Suppose you were about to be placed, or thrust, into a position of being able to co-create a new food policy for Canada. What would it include?
Liberal MPs Wayne Easter and Carolyn Bennett led a national electronic fact-finding exercise on this issue recently, taking the pulse of Canadians from coast to coast to coast. Easter is the Liberal's agriculture critic and Bennett is the party's health critic, and the author a book aimed at changing policy, Kill or Cure? How Canadians Can Remake Their Health Care System.
In Guelph, MP Frank Valeriote took the lead, assembling at the University of Guelph a dozen area experts in disciplines such as food processing, production, nutrition, nutraceuticals, communications and animal care.
It didn't take long to reach consensus in the room, and across the country.
In Guelph, participants said engaging the public in a deeper understanding of the food system was vital for any major policy's success.

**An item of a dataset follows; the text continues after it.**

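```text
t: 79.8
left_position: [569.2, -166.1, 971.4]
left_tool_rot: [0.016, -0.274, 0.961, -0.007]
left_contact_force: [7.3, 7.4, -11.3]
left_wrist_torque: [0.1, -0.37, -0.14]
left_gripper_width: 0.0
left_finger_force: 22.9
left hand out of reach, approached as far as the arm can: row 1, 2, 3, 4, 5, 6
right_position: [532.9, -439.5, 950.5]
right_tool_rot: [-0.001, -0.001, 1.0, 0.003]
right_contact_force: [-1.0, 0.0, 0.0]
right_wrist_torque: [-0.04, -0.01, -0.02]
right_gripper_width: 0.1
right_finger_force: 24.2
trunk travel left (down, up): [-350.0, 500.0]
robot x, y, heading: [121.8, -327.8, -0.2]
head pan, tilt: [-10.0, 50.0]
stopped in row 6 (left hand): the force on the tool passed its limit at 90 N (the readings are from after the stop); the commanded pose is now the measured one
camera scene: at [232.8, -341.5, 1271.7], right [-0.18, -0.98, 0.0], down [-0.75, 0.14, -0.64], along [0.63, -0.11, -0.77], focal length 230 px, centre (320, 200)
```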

Ontario has a long and successful history of diverse agriculture and food production. But the continuum of agriculture to food –all the steps required to get food from the field to Canadians' plates — is poorly understood.
Expecting urban Canadians to have even a remote understanding of farming and its complexities, let alone policies that support them, is no longer a given.
But what constitutes that continuum? It's what Professor Vern Osborne calls "the transition of tradition," what Prof. David Waltner-Toews describes as a series of intertwined systems that includes many features Canadians say are important — the environment, air, water and land, and of course the economy.
The economy is aided by a healthier population that spends as little time as possible in the doctor's office or the hospital, or taking costly prescriptions. The less pressure on the health care system, the more money there is for other imperatives, such as infrastructure.
To a significant extent, health can be influenced by food choices and the way food is processed. For policy purposes, healthy food production, processing and consumption must be considered as a group.
And there must be policy to support research intended to cover that continuum. Consumers are driven by food safety, and many believe local food — an old tradition that's new again — is the way to go. It seems ironic to think national (and provincial) policies are needed to determine the development of something as local as food grown by your neighbour.
But that's where the regulatory process comes in.
Regulations and the people who enforce them are what helps keeps food as safe as possible, no matter where you are in Canada, and keeps us from turning food concerns into food fears on a daily basis. Local food has to undergo the same scrutiny for safety and quality as imports. Research is needed to figure out not only how to make it as good as possible but also as safe as possible, and restore confidence in the processing system in particular.
Amid all this, farmers have to make a profit. Consumer-focused policies that support affordable, quality food to stave off chronic disease need to be grounded with policies that support farmers' ability to grow crops or raise animals the way we want them to.
This has a price, and we can either pay it at the cash register, which Canadians resist, or through new or updated policies that give farmers a break on production costs such as fuel tax, wildlife compensation and environmental management.
With an anticipated greater degree of co-operation among political parties in this federal government, food policy development by any of them is timely and has the potential to be utilized at least in part.
Imagine a wide-sweeping policy supported by all parties.
What an unselfish way to show co-operation on a matter that affects all Canadians every day.